Saturday , September 18 2021

Intel server chip woes a drag on sales forecast; shares fall

Bloomberg

Intel Corp Chief Executive Officer Pat Gelsinger said the worst of a sales slump has passed and struck a bullish tone about the chipmaker’s prospects for the rest of the year and beyond. Investors are waiting to see proof that the company can regain dominance in semiconductor industry.
The key to winning them over will be Gelsinger’s ability to lure back some of the largest companies in technology — cloud giants like Amazon.com Inc. and Alphabet Inc.’s Google — whose purchases of server chips for data centers have been a main engine of Intel’s profit and growth.
While demand for Intel’s server processors — its most lucrative business — picked up in the second quarter from the first, investors fretted that the division’s 9% year-over-year decline in sales may signal a long road to recovery. Intel’s Xeon chips, some of which sell for as much as a compact car, compete for business with souped-up offerings from Advanced Micro Devices Inc., and increasingly from the internal chip-design efforts of major cloud customers, who are keen to supply their own parts.
Sales to those cloud providers like Amazon’s AWS and Google dropped 20% in the recent
period, Intel said in its second-quarter earnings report. Gelsinger projected double digit-percentage sales increases for the data center business as a whole in the second half of the year, and said he expects pricing and market share to remain stable. Still, prices dropped in the June quarter because of competitive pressure, and the unit won’t match its revenue total for 2019 this year, he said.
The performance of the data center unit, known internally as DCG, is a bellwether for the progress of Gelsinger’s drive to restore Intel to leadership of the industry. Gelsinger, 60, who took the helm in February, has pledged to restore Intel’s technological leadership in the semiconductor industry, following a spate of production issues that delayed some of its most advanced chips. He has outlined plans to spend heavily to expand its reach in manufacturing to pose a stronger challenge to Taiwan Semiconductor Manufacturing Co. and Samsung Electronics Co.
The company said sales in the current period will be about $18.2 billion, compared with an average analyst projection of $18.3 billion. Shares dropped 5.5% at 11:55 a.m. in New York on Friday, paring their gain for the year to 6%.
In the second quarter, the company’s personal computer business slightly topped estimates, helping boost overall sales.
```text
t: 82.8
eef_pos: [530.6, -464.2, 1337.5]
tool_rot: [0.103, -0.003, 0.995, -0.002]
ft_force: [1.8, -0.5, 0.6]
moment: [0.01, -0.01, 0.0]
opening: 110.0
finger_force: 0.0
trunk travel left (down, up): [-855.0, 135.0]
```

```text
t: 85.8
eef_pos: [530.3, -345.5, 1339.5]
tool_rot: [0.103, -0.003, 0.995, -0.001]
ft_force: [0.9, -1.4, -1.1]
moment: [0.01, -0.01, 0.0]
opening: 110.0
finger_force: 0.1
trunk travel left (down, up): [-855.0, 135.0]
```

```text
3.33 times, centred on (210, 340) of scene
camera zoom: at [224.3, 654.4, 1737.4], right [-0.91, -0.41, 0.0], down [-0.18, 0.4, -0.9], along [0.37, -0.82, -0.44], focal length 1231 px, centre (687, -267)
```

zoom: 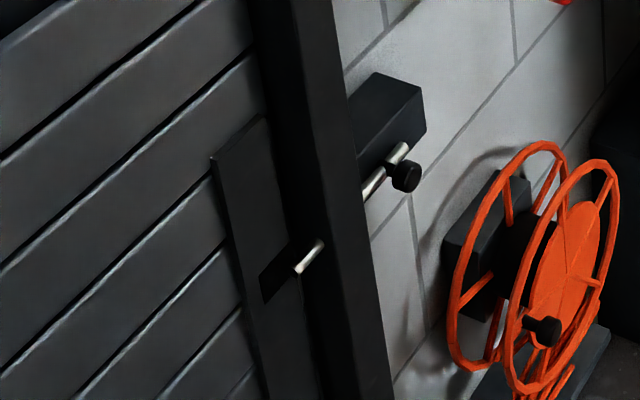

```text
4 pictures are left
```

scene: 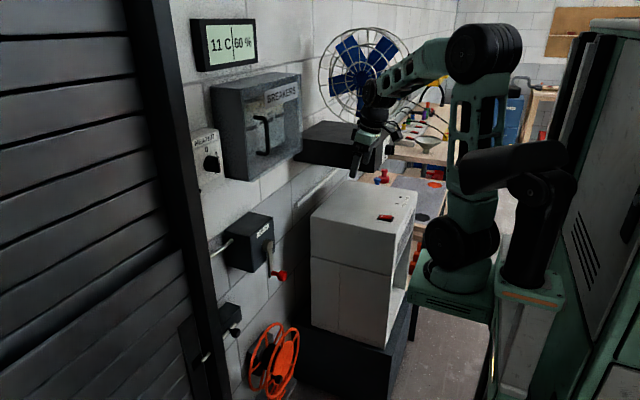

Santa Clara, California-based Intel said sales in the period climbed 2% to $18.5 billion, exceeding average predictions for revenue of $17.8 billion. Annual sales for 2021 will exceed the company’s previous target, Intel projected.
Those numbers weren’t enough to raise optimism about Intel’s lukewarm performance against the backdrop of strong demand for semiconductors in general and widespread industry shortages, according to Edward Jones analyst Logan Purk. Investors want companies to set more ambitious targets, he said. They’re also concerned that Intel is never getting back to the 99%-plus share of the server chip market it once commanded, and will remain too dependent on PCs.
“I think it boils down to PC sales driving a bulk of outperformance, which likely reverses soon,” Purk said. In data centers, he said, “it will decline over time and these hyperscalers will begin to supply themselves.”